═════ Raw data ═════
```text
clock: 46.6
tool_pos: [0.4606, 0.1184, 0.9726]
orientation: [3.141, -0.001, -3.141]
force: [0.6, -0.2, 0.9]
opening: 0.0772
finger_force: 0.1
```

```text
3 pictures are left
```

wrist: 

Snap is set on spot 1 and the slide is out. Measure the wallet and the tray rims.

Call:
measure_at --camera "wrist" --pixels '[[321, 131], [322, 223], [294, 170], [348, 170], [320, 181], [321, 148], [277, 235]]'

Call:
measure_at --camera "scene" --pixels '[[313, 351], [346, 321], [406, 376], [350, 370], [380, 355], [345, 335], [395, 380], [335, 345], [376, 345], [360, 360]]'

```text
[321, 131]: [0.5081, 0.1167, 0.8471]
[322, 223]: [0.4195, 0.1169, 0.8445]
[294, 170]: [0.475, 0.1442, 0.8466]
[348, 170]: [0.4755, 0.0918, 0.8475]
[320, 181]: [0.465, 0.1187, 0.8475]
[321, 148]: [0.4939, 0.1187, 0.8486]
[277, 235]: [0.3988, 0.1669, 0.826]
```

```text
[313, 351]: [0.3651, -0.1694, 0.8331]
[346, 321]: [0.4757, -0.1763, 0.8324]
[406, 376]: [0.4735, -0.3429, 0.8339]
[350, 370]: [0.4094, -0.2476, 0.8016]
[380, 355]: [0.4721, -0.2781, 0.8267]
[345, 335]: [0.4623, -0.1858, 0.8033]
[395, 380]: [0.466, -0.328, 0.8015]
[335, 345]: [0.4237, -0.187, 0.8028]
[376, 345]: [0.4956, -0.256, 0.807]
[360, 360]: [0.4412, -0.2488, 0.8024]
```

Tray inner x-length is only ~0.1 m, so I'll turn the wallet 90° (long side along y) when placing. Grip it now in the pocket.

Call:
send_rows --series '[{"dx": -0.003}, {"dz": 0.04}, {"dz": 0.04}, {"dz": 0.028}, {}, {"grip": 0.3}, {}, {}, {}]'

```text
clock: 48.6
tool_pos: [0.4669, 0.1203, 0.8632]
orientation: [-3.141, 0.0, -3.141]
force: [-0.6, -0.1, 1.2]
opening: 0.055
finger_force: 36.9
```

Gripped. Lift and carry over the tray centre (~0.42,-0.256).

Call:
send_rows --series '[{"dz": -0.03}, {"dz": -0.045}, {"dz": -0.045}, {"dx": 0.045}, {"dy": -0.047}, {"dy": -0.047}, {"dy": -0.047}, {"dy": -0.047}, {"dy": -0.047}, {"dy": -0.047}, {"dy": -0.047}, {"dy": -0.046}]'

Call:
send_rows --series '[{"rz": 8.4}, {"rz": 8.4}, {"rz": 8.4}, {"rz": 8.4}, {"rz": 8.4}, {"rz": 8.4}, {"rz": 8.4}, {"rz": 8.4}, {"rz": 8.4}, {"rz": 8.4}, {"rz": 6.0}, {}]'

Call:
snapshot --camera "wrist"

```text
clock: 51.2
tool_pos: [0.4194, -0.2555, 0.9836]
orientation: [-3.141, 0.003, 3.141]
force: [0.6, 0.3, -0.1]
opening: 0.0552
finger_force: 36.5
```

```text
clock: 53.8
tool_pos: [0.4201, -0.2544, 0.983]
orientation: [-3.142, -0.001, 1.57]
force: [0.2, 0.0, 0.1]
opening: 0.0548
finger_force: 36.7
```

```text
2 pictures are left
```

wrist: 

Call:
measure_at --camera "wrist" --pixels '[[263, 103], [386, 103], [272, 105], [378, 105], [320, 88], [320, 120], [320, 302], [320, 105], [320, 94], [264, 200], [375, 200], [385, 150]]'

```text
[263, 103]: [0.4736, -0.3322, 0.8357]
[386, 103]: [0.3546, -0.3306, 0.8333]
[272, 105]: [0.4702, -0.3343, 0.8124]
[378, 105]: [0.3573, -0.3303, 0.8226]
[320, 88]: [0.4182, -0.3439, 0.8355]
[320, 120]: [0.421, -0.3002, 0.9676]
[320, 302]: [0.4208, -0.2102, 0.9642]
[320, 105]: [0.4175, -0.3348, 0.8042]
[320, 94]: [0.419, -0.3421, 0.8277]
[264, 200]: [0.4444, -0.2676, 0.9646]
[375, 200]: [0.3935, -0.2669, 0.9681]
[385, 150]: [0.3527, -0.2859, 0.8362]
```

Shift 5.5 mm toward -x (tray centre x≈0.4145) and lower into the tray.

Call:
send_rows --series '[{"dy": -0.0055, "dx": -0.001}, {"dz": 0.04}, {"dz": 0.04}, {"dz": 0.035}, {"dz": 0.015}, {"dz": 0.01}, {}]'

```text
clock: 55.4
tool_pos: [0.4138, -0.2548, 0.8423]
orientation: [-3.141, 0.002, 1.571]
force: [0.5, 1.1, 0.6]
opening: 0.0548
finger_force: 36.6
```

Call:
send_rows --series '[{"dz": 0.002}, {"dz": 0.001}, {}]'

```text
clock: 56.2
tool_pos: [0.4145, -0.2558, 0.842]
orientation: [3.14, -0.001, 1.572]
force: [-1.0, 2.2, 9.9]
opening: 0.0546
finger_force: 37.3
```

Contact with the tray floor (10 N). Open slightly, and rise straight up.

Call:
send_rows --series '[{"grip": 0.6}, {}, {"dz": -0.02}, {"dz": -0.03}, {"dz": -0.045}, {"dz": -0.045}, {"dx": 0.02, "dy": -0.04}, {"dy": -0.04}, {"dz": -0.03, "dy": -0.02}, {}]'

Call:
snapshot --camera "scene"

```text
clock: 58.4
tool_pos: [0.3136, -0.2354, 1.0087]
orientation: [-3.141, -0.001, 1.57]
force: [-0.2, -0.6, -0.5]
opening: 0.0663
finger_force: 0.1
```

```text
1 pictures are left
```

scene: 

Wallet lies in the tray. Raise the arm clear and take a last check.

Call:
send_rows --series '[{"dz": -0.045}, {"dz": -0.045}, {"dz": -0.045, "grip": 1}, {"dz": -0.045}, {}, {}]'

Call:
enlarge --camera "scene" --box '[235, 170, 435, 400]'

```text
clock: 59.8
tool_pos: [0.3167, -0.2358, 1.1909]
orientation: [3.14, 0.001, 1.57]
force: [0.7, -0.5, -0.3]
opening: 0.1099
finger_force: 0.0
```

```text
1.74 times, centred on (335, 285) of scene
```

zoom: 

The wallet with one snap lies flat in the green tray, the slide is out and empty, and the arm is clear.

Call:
═════
● **Task to complete**:
Restate the listing above word for word. Put each line that is not blank into a JSON list as a string.

● **Solution**:
[
  "```text",
  "clock: 46.6",
  "tool_pos: [0.4606, 0.1184, 0.9726]",
  "orientation: [3.141, -0.001, -3.141]",
  "force: [0.6, -0.2, 0.9]",
  "opening: 0.0772",
  "finger_force: 0.1",
  "```",
  "```text",
  "3 pictures are left",
  "```",
  "wrist: ",
  "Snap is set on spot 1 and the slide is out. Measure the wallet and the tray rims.",
  "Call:",
  "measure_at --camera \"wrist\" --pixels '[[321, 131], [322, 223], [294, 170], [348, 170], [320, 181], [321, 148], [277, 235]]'",
  "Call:",
  "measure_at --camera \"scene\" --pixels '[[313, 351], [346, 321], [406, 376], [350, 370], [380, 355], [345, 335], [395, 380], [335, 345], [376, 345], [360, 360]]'",
  "```text",
  "[321, 131]: [0.5081, 0.1167, 0.8471]",
  "[322, 223]: [0.4195, 0.1169, 0.8445]",
  "[294, 170]: [0.475, 0.1442, 0.8466]",
  "[348, 170]: [0.4755, 0.0918, 0.8475]",
  "[320, 181]: [0.465, 0.1187, 0.8475]",
  "[321, 148]: [0.4939, 0.1187, 0.8486]",
  "[277, 235]: [0.3988, 0.1669, 0.826]",
  "```",
  "```text",
  "[313, 351]: [0.3651, -0.1694, 0.8331]",
  "[346, 321]: [0.4757, -0.1763, 0.8324]",
  "[406, 376]: [0.4735, -0.3429, 0.8339]",
  "[350, 370]: [0.4094, -0.2476, 0.8016]",
  "[380, 355]: [0.4721, -0.2781, 0.8267]",
  "[345, 335]: [0.4623, -0.1858, 0.8033]",
  "[395, 380]: [0.466, -0.328, 0.8015]",
  "[335, 345]: [0.4237, -0.187, 0.8028]",
  "[376, 345]: [0.4956, -0.256, 0.807]",
  "[360, 360]: [0.4412, -0.2488, 0.8024]",
  "```",
  "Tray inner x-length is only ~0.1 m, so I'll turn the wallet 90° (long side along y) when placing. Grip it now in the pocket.",
  "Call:",
  "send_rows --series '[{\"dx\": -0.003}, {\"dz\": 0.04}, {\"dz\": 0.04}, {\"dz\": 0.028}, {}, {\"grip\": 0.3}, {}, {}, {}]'",
  "```text",
  "clock: 48.6",
  "tool_pos: [0.4669, 0.1203, 0.8632]",
  "orientation: [-3.141, 0.0, -3.141]",
  "force: [-0.6, -0.1, 1.2]",
  "opening: 0.055",
  "finger_force: 36.9",
  "```",
  "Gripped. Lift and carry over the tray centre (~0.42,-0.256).",
  "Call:",
  "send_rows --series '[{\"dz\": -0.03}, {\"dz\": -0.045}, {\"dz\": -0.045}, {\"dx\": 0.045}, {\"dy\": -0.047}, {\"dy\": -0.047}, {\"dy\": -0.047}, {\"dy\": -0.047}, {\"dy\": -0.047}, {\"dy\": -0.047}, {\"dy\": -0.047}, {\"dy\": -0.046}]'",
  "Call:",
  "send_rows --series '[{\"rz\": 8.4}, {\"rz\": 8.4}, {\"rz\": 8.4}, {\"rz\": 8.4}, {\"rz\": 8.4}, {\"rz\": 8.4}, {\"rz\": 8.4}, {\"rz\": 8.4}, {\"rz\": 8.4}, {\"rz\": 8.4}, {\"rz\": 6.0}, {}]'",
  "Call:",
  "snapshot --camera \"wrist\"",
  "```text",
  "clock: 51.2",
  "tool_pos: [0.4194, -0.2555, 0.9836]",
  "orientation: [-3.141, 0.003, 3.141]",
  "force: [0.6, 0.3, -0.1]",
  "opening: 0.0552",
  "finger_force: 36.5",
  "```",
  "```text",
  "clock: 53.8",
  "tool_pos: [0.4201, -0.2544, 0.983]",
  "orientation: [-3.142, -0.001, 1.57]",
  "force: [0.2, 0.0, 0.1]",
  "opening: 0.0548",
  "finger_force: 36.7",
  "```",
  "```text",
  "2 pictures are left",
  "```",
  "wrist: ",
  "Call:",
  "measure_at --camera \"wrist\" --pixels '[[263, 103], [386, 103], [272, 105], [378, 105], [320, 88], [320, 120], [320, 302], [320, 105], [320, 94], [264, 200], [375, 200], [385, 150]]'",
  "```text",
  "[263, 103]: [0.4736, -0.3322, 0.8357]",
  "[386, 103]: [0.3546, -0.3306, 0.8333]",
  "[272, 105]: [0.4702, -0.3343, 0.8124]",
  "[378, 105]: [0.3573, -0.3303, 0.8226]",
  "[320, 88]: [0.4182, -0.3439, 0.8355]",
  "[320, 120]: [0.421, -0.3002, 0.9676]",
  "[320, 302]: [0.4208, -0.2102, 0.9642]",
  "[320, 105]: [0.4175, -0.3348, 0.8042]",
  "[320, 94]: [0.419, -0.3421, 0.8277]",
  "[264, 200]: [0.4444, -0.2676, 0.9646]",
  "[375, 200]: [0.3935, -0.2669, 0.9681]",
  "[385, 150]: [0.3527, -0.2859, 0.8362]",
  "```",
  "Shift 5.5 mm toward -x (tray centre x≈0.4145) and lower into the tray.",
  "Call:",
  "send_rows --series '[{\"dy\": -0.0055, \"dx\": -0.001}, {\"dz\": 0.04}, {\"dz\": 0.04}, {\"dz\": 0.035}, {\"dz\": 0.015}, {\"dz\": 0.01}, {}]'",
  "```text",
  "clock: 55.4",
  "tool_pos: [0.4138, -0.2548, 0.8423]",
  "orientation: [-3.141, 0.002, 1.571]",
  "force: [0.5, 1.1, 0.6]",
  "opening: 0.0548",
  "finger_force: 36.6",
  "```",
  "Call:",
  "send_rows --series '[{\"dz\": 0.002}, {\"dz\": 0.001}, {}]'",
  "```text",
  "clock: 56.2",
  "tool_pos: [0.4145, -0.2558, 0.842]",
  "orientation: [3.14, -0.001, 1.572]",
  "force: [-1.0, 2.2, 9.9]",
  "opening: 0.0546",
  "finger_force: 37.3",
  "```",
  "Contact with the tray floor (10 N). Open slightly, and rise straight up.",
  "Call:",
  "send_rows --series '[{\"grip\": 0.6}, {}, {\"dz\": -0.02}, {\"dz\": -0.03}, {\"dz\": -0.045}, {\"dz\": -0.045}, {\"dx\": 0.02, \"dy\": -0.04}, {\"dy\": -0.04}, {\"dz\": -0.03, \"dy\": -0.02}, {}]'",
  "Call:",
  "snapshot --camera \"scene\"",
  "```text",
  "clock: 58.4",
  "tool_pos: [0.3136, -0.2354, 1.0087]",
  "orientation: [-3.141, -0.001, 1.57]",
  "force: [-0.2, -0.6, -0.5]",
  "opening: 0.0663",
  "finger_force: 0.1",
  "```",
  "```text",
  "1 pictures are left",
  "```",
  "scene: ",
  "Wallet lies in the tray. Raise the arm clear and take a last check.",
  "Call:",
  "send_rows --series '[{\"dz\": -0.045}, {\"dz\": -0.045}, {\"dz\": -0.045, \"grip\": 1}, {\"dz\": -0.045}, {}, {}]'",
  "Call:",
  "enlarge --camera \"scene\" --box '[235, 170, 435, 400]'",
  "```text",
  "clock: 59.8",
  "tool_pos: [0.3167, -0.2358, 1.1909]",
  "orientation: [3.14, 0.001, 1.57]",
  "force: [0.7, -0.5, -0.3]",
  "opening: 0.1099",
  "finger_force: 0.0",
  "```",
  "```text",
  "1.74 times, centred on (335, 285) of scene",
  "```",
  "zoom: ",
  "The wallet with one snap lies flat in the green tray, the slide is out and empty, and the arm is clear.",
  "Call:"
]